8. Posted by sunshine (Budding Member 12 posts) 12y

ok so here goes...this happened to my friend. In Chile, they love hot dogs. They call them "completos" and do not eat them like Americans do. We like mustard, Ketchup, relish or pickles, sauerkraut or chili. Chileans like them with mayonnaise, avocado, lettuce and tomato like a sandwich. Well, new to the Country, my friend was eating at a small restaurant with a bunch of locals and ordered a "completo" with no pickles. She did not know the Spanish word for pickle so she gestured and said the word in English. Everyone broke out into fits of hysterical laughter much to her confusion. Apparently, the word "pickle" sounds a lot like the Chilean Spanish word for a male's "unmentionable" body part.

9. Posted by tway (Travel Guru 7273 posts) 11y

I stumbled on this old post and think it's great! So, back from the dust bin...

I don't really have a cultural mishap, that I can think of (except I pronounced crema catalana as "crema catalina" in Spain, and the waiter guffawed... maybe I missed something?).

But my to-date (bacause I expect more) most embarassing moment happened on my first blind date ever. It was raining, so we ran from the car into a movie threatre downtown, and just as I was saying to myself "Jeez, these floors are slippy" down the stairs I went... right in front of about 100 people waiting in line to get their tickets.
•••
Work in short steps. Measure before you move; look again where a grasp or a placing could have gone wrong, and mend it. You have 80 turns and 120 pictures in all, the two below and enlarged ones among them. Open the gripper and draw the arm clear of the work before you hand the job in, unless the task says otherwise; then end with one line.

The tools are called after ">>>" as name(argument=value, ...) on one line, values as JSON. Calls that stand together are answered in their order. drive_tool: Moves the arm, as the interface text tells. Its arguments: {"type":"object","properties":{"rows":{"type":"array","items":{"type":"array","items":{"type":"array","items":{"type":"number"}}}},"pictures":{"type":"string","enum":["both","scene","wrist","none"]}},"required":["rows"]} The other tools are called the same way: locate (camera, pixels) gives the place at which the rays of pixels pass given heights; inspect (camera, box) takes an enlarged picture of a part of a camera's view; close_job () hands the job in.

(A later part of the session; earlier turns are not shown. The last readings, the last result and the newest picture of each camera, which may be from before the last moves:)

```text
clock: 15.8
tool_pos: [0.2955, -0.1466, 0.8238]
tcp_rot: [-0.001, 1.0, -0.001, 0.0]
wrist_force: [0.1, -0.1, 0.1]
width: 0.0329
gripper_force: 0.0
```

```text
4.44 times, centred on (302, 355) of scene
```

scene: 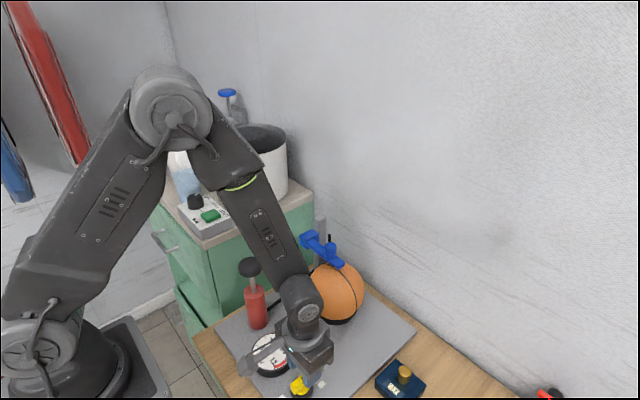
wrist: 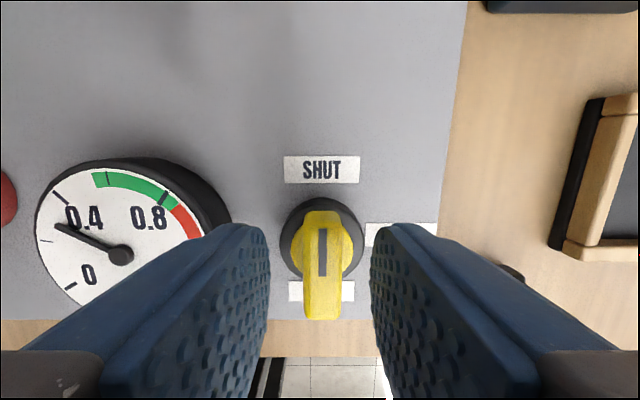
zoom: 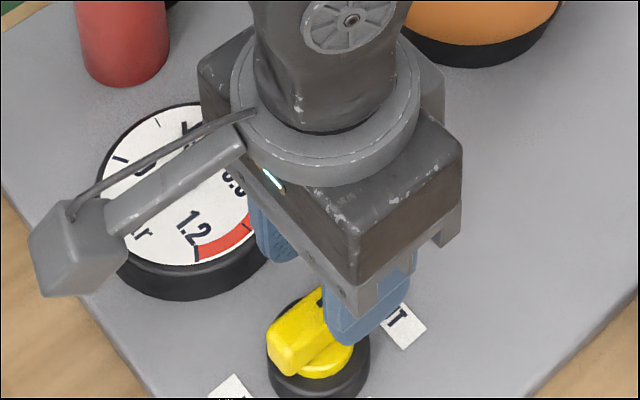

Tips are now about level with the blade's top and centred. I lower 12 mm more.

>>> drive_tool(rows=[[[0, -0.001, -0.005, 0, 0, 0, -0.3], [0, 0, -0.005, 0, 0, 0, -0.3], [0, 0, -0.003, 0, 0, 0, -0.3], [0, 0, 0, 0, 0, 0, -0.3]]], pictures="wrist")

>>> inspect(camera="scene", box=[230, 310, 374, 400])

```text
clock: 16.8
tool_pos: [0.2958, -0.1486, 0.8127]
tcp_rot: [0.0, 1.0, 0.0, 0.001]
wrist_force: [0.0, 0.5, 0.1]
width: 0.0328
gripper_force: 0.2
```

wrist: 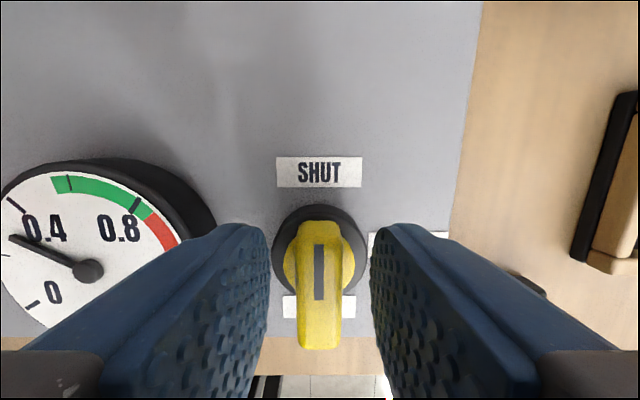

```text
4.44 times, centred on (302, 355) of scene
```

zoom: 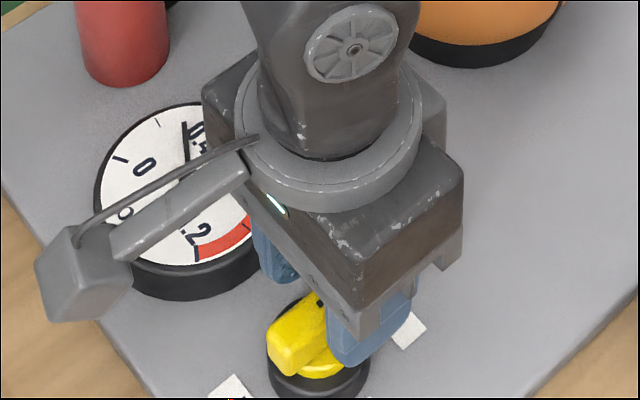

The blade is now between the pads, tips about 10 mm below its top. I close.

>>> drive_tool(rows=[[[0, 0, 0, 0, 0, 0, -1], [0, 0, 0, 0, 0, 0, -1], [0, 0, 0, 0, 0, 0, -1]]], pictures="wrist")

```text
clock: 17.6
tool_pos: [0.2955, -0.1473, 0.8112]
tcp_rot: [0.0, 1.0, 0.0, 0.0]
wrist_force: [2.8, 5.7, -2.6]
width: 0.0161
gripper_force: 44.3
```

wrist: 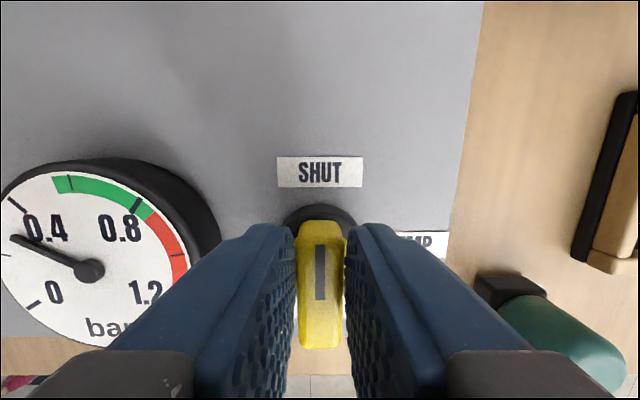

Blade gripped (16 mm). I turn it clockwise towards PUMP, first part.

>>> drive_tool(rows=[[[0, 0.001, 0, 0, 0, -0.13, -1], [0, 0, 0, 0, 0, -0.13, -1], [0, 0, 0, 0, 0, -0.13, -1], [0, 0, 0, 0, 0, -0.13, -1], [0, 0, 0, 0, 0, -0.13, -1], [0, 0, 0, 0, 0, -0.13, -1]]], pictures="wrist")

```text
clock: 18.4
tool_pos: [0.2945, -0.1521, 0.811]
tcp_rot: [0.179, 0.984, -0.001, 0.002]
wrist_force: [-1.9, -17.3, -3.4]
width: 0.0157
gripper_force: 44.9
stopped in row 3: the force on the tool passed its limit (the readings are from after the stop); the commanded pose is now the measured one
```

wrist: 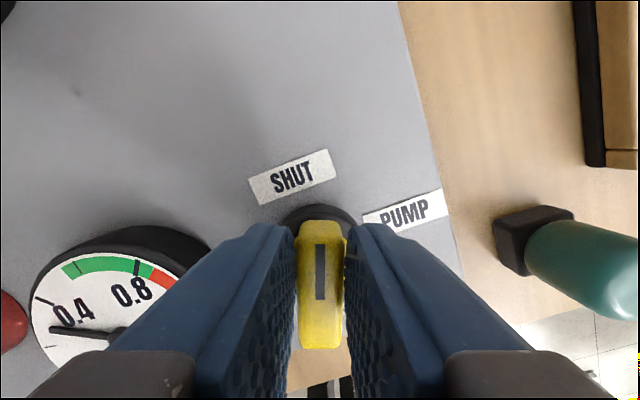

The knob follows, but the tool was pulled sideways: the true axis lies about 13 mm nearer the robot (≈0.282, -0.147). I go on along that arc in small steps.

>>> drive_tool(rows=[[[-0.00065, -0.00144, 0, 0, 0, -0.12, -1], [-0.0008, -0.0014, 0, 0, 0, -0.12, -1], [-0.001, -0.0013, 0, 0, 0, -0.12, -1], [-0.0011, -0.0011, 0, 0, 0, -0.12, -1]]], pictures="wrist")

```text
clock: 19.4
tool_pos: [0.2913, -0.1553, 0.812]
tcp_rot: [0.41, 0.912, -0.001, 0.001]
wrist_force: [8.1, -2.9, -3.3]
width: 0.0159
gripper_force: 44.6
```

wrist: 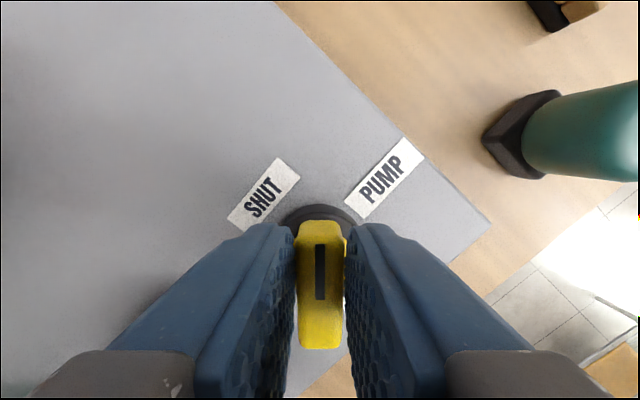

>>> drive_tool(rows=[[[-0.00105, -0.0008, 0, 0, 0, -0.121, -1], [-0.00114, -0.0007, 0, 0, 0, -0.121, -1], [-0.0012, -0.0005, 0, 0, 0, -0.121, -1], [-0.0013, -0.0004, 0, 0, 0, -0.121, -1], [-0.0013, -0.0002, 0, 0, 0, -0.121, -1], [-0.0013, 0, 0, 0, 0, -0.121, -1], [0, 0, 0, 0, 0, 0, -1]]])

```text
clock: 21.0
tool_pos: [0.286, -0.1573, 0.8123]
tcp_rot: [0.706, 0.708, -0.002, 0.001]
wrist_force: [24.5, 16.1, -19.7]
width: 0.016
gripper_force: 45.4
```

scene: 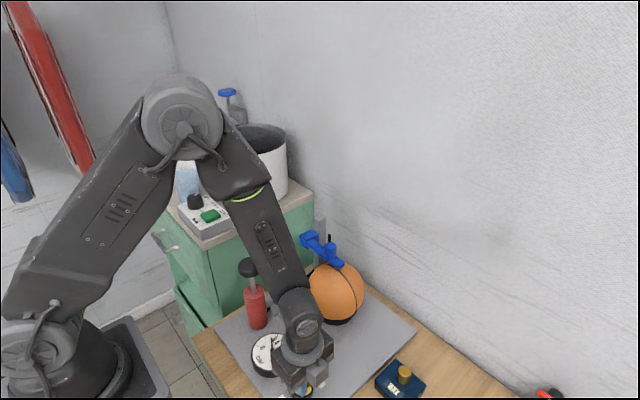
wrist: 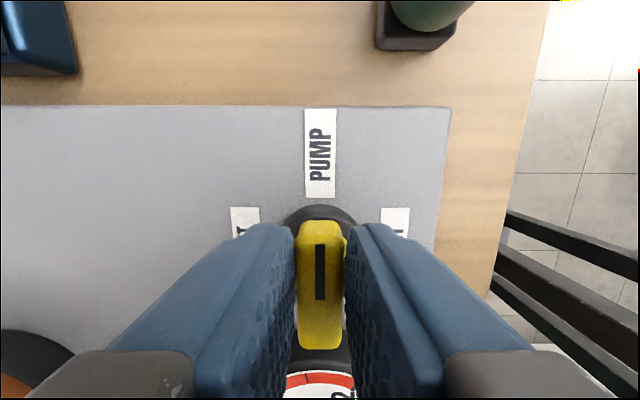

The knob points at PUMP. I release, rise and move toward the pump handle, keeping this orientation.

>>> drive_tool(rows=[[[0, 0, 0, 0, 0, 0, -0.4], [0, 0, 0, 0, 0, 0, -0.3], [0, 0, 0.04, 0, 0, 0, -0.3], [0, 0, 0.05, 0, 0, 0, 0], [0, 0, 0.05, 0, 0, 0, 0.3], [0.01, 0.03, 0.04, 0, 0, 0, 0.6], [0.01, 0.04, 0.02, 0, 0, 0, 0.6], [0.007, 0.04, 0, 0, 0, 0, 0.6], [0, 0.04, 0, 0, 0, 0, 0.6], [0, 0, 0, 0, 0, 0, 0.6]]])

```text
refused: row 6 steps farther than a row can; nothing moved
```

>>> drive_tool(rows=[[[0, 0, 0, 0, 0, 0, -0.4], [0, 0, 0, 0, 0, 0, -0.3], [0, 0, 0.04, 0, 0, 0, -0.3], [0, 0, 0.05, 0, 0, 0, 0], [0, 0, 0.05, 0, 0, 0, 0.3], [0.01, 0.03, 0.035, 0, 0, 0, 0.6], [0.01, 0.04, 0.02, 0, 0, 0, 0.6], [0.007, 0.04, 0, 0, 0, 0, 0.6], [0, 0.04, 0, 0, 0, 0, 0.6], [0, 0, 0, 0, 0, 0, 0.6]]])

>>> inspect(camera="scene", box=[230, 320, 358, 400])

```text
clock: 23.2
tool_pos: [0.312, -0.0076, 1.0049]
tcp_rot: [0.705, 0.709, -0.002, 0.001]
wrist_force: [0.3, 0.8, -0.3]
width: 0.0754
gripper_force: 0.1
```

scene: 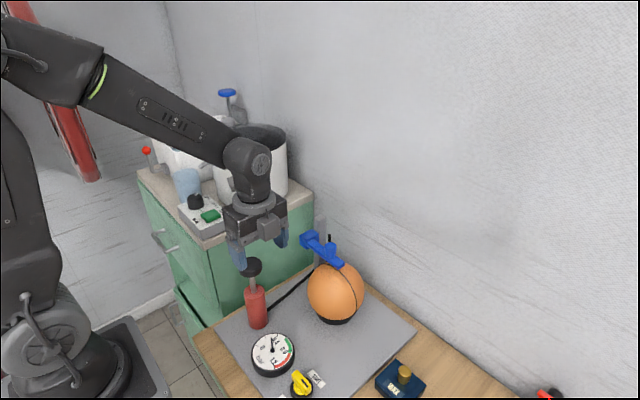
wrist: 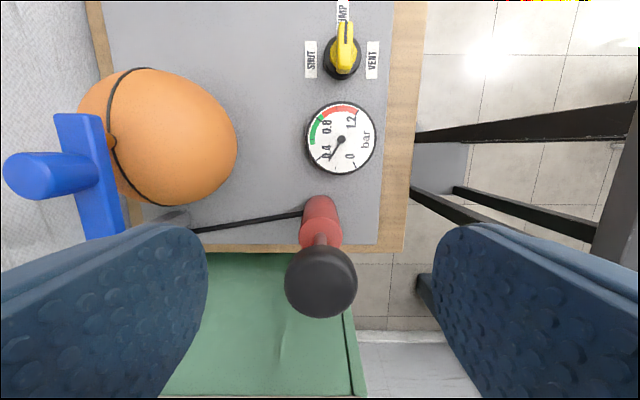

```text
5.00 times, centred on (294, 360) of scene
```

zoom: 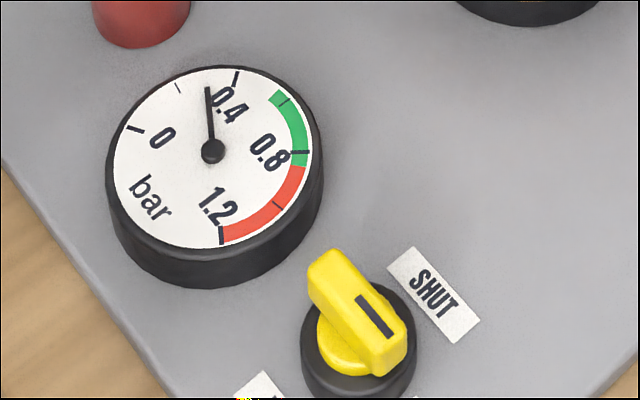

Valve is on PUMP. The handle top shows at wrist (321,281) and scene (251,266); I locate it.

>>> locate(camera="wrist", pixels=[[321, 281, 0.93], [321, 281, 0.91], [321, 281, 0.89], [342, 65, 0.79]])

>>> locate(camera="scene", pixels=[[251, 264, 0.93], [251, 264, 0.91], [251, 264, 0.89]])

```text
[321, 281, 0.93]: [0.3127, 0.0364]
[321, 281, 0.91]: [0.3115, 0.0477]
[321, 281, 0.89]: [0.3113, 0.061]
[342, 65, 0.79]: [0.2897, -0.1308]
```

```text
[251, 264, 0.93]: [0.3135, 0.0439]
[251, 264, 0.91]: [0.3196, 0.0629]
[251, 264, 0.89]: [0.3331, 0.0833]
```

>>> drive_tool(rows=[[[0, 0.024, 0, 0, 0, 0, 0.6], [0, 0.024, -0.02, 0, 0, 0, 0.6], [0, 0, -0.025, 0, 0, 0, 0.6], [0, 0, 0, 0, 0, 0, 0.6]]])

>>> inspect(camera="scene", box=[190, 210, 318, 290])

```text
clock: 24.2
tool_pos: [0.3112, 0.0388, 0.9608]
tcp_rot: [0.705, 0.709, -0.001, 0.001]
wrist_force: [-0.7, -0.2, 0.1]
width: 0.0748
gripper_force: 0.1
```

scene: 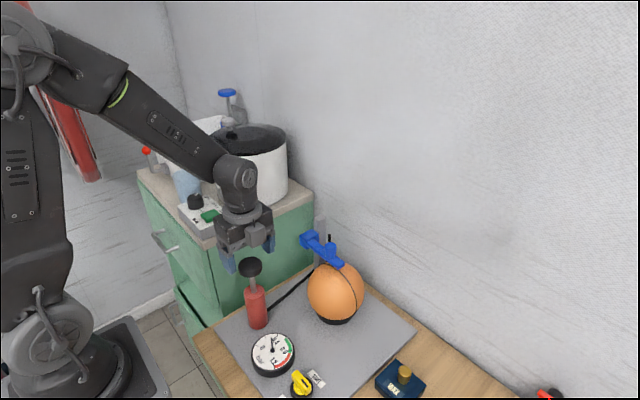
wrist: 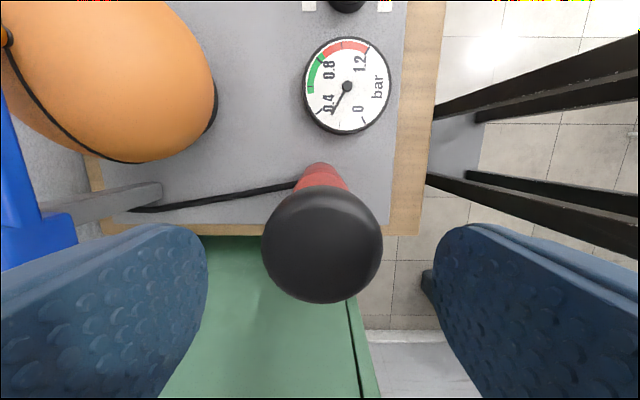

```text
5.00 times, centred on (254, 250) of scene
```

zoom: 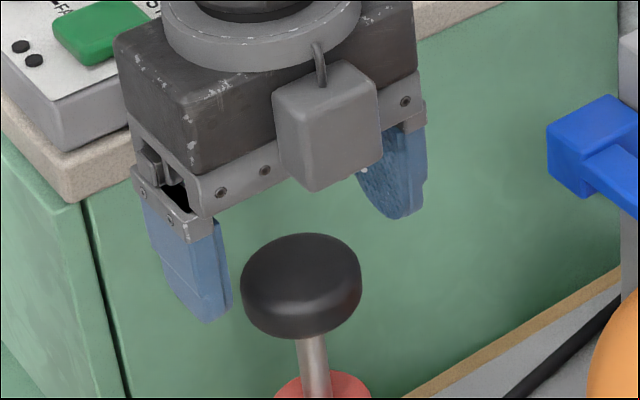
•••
One woman leaned over and asked if I was OK, and I replied nonsensically "Oh, yeah, I only landed on my elbow (???)". Needless to say, I just wanted the night to end...

10. Posted by GregW (Travel Guru 2635 posts) 11y

I was in Chile when I was approached by a student trying to sell me his poetry (a common practice in Santiago around Plaza Des Armes). We exchanged a few phrases in Spanish, and then he said something I didn't understand.

"Lo siento," I said, "halbo espaƱol un pico," thinking I was saying, "I'm sorry, I only speak a little Spanish." But instead of using the word poco for little, I used pico, which means beak, but is Chilean slang for small penis. Not that it made any sense, but I think the small penis thing just got him laughing.